For Bazar’s “Back to Life,” that comes through the vocals, from singer Tinuade, as well as co-production from Nicky Night Time. Supporting the song is a video shot by Hanna Beširević and Bazar in Mexico City, plus accompanying remixes from Dukwa and Nicky Night Time with Lubelski.
The effort paid off. Since dropping earlier this year, Bazar’s twist on “Back to Life” has received play on BBC Radio 1 and Kiss Dance. As his career starts to take off, we had a chance to speak with Bazar about this track.
“Back to Life” is your debut single and reimagines the Soul II Soul classic. Why did you decide to remix this classic?
Basically, “Back To Life” has always been one of my favorite tracks, and it seems more relevant now than ever. I wanted to give this some new life and my utmost respect to one of the best records of all time, [and] the vocals seemed so fitting for this kind of track.
Tinuade is featured on this track. How did you end up working together?
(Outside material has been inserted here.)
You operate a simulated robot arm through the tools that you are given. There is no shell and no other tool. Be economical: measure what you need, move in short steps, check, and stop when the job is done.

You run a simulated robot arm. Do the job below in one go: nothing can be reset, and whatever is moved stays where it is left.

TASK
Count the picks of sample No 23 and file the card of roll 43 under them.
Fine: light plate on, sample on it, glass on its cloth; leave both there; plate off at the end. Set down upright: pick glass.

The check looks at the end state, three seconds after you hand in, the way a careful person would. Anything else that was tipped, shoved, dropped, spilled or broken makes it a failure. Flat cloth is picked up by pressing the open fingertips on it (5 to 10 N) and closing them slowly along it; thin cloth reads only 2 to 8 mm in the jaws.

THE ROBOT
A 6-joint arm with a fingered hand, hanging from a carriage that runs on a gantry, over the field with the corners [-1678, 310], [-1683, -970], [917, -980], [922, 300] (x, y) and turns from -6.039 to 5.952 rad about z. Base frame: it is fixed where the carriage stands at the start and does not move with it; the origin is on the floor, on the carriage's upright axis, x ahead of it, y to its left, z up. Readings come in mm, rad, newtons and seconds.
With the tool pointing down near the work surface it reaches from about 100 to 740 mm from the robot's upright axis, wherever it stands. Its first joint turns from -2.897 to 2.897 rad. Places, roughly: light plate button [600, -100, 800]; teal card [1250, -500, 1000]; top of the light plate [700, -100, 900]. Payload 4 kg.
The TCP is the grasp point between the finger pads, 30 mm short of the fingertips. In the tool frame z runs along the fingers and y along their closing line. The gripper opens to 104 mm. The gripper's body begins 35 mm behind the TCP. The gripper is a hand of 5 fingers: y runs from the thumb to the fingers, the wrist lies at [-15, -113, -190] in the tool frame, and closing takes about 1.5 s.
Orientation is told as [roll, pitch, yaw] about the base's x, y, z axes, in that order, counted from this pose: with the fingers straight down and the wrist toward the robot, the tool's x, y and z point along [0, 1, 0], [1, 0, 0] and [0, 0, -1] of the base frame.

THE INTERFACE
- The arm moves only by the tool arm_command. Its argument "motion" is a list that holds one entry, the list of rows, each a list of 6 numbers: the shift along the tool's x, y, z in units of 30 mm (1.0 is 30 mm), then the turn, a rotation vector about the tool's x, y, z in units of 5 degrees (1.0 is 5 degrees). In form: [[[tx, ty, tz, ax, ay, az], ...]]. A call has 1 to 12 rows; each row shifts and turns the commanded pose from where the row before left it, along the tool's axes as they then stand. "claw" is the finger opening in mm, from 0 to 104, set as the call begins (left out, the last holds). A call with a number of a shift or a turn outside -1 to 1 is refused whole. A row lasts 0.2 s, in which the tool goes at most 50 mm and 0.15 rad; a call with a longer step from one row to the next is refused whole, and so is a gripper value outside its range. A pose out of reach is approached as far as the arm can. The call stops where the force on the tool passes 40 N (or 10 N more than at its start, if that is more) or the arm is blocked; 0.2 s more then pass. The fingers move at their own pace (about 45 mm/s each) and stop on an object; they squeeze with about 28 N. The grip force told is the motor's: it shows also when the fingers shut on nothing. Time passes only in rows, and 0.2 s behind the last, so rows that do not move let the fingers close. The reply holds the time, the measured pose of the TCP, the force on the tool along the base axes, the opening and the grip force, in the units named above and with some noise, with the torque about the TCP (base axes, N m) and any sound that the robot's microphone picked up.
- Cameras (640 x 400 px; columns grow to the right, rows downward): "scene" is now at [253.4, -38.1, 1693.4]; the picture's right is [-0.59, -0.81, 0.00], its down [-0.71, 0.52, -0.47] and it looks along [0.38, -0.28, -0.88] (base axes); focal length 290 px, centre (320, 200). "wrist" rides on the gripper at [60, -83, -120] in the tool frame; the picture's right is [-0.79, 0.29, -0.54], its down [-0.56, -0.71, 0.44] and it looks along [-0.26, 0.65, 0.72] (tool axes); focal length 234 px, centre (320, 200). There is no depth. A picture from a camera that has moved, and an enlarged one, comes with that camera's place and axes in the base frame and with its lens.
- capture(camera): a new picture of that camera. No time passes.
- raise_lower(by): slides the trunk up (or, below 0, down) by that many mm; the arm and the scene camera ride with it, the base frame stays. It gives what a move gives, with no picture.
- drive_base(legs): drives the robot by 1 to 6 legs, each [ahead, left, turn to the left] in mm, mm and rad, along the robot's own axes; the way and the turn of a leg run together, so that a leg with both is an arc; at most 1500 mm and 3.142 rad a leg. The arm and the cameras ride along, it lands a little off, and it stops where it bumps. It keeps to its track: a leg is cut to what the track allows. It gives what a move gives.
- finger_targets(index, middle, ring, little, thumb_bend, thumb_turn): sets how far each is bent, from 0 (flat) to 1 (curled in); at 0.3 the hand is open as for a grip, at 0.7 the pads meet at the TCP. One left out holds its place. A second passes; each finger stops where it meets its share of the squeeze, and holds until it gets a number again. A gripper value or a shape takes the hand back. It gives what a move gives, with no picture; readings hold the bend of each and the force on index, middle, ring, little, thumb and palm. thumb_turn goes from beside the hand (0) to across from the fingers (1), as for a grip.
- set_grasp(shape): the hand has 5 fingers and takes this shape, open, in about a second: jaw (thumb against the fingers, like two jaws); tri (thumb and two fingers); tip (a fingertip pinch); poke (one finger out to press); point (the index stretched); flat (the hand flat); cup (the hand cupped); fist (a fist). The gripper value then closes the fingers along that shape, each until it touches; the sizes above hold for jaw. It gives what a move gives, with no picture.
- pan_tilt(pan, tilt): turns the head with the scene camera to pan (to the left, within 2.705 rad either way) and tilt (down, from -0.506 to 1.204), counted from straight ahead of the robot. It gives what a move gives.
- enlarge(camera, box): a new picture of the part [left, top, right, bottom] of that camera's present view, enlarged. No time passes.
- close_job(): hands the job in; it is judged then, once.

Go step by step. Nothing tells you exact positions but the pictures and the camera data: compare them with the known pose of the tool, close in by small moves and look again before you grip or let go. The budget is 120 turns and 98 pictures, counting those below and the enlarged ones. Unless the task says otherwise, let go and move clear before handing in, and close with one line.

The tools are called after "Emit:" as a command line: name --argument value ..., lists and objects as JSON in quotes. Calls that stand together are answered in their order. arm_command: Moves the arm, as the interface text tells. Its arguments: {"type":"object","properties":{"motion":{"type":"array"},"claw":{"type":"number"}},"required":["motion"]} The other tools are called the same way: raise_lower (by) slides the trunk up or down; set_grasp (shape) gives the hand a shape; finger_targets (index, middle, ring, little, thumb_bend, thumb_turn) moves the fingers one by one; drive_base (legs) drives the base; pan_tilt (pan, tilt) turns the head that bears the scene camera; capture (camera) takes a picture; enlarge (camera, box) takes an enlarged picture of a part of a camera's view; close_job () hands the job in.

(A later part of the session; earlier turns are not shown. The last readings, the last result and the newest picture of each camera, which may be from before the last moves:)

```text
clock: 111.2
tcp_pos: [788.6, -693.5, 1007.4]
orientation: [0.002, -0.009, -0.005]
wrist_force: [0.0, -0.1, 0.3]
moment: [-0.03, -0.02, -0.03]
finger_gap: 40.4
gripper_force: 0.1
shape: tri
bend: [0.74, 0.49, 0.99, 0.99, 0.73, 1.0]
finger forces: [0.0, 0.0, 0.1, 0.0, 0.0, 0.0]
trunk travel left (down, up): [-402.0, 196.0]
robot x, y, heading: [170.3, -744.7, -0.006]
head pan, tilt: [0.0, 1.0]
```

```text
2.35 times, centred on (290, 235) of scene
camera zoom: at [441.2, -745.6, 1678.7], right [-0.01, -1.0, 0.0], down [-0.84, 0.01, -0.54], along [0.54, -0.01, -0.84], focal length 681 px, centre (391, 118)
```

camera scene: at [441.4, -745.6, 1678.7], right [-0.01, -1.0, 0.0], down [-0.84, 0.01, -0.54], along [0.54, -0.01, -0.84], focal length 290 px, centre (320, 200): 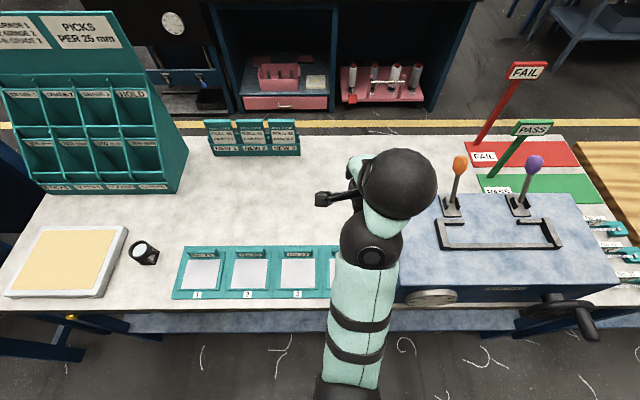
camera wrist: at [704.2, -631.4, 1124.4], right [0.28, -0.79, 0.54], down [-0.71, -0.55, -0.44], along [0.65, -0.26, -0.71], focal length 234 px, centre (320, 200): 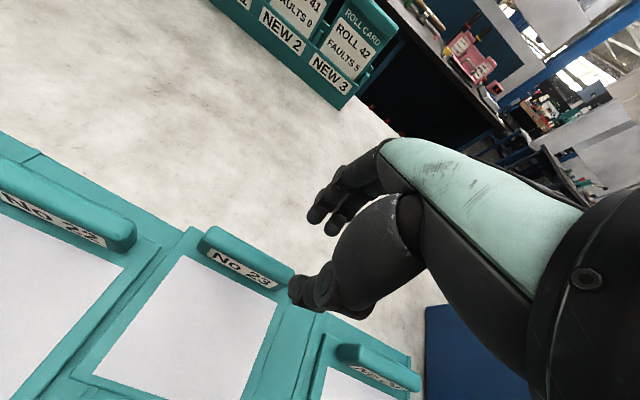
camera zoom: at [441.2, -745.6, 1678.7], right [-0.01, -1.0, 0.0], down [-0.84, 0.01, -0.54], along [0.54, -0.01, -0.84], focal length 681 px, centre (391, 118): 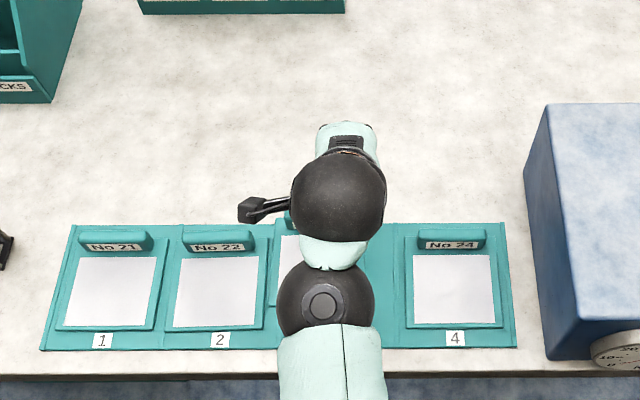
We have a bunch of mutual friends in Los Angeles. My co-producer Nicky Night Time has been working with her, and he suggested her for the track. After only a couple of sessions, she really did an amazing job.
The song already has a couple of remixes out now. What in your opinion makes a strong remix?
I really had no intention of releasing it initially, as it was just for fun during the pandemic. I was super happy with the outcome, so I sent it out to a few people and everyone had the same reaction including Andrew Jackson and Pete Tong, and now we are here 🙂
Your sound is part classic and part modern. How would you describe your sound?
I’m not overly defined by a certain genre or sound. For me, it’s more if it sounds good and is tasteful, and you just get that feeling when it’s right but there are definitely elements of part classic, part modern.
How did you get started with producing?
My papa was in bands going up, and I was DJing always from a super young age, so it was a very natural progression.
Covid-19 upended the way many artists collaborate and record with each other. Did anything change for you?
Claro, I think everything has changed for everyone. Everything thing is online in a collaborative sense for most artists – lucky we are all nerds 🙂
Are there any artists you would like to collaborate with in the future?
Oh man, there are plenty. A few off the top of my head would be: Whomadewho, Monkey Safari, Folamour, [and] Logic1000.
What are your plans to follow up this track?
I have a few demos done, and we are searching for vocalist options at the moment.
Where would you like your career to go as a producer?
I see my career as a producer-only a part of the whole Benito Bazar brand. We have a mezcal coming out soon with an artisan producer here in Mexico called “Siqe,” and we recently recorded a DJ set on the terrace of my favorite art gallery in Mexico city called Galeria Hilario Galguera. The video of that will be released soon and more short films to accompany my music. It’s quite multidimensional – how I like it.